### RECORDED INFORMATION
########################################

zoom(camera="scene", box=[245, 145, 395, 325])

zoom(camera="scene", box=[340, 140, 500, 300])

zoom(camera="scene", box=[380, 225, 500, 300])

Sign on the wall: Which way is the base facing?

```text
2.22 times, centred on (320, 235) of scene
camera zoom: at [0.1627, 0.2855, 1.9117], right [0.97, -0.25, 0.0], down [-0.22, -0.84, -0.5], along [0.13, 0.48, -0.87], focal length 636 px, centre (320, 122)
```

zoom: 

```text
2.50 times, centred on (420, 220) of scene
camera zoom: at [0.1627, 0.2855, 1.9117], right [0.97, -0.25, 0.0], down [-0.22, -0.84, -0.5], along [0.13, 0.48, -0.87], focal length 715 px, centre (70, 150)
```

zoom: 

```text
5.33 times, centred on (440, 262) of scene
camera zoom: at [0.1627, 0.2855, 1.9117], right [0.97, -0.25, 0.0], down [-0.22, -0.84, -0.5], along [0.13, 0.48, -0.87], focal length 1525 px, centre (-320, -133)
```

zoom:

########################################

### TEXT EXCERPT
I often look back on the time it’s taken Cogmind to reach this stage and ask myself “why the #!@^# is it not done yet?!” (That’s actually me standing in a corridor between a Potion of Speed Coding and Trap of Feature Creep.) More recently I’ve also been wondering if the investment is worth it--think about it: I’ve already put in more than five times the amount of work that went into the 7DRL (including post-release updates) and the game still isn’t released. I’m perhaps not the best judge of my own work, but is the result really five times better? In any case, as a game the 7DRL was obviously a lot less than it could be. It lacked polish. And polish is what takes time.
While at some point the law of diminishing returns will inevitably kick in, Cogmind development still has yet to even cover all the core features, much less reach out into completely unnecessary territory. Since it’s about time for a general progress update anyway, here’s a quick look at Cogmind in the context of what it takes to turn a jam game into a polished product.
7DRL vs. Full Game
Seven-day roguelikes are great for prototyping, since the restrictive time limit ideally forces you to focus on a single core mechanic. Where commercial indie games are concerned, those most likely to be financially successful (defined as turning a profit…) will just stop there--polish a core mechanic and release.
For a (very) short time that was my intention, to simply polish up the Cogmind 7DRL and be done with it. That… would’ve been done by now ;)
Then I started thinking that a true roguelike also needs more. “This is already a fun, solid foundation to build on… what if we added X, Y, and Z?” More systems! More options! When properly combined in a procedural world these will multiply against each other to produce an exponentially deeper experience.
The thing about polish is that you obviously want the core game to have the highest quality possible, but that means every added feature or element must reach the same level of polish, otherwise a lack of consistency ruins the entire thing. Applying and maintaining consistent aesthetics and gameplay throughout a major project is a project in itself, manageable as a one-man independent operation only because roguelikes defer a good chunk of the experience to the player’s imagination (thereby reducing visual asset requirements).
So what exactly happened to explode the amount of work necessary to turn what was a pretty feature- and content-complete 7DRL into the expanded game described in the new design doc?
Let’s examine the new scope across three main areas:
The 7DRL was organized as a straight dungeon dive (although technically up, not down), passing through ten floors before completion. While the world retains that same central complex, there are now many alternate branching paths. You’ll still be able to go straight up to the surface, but that may not always be the best route depending on your situation.
Individual map size is also increased. Those which were mostly 100×100 in the 7DRL now range from 100×100 to 200×200.
We need lots of new content to fill this extra space, so in addition to unique themes and gameplay purposes for the new maps, they’re also occupied with new robots and even factions. (Really it’s the other way around--the added space was required to fit all the planned content.)
There will be a more in-depth discussion of the world later on “when it’s ready,” in traditional roguelikedev fashion ;)

########################################

Could you quote the text excerpt from "Individual map size" up to and including "roguelikedev fashion ;)"?

### SOLUTION TO THE PROBLEM
Individual map size is also increased. Those which were mostly 100×100 in the 7DRL now range from 100×100 to 200×200.
We need lots of new content to fill this extra space, so in addition to unique themes and gameplay purposes for the new maps, they’re also occupied with new robots and even factions. (Really it’s the other way around--the added space was required to fit all the planned content.)
There will be a more in-depth discussion of the world later on “when it’s ready,” in traditional roguelikedev fashion ;)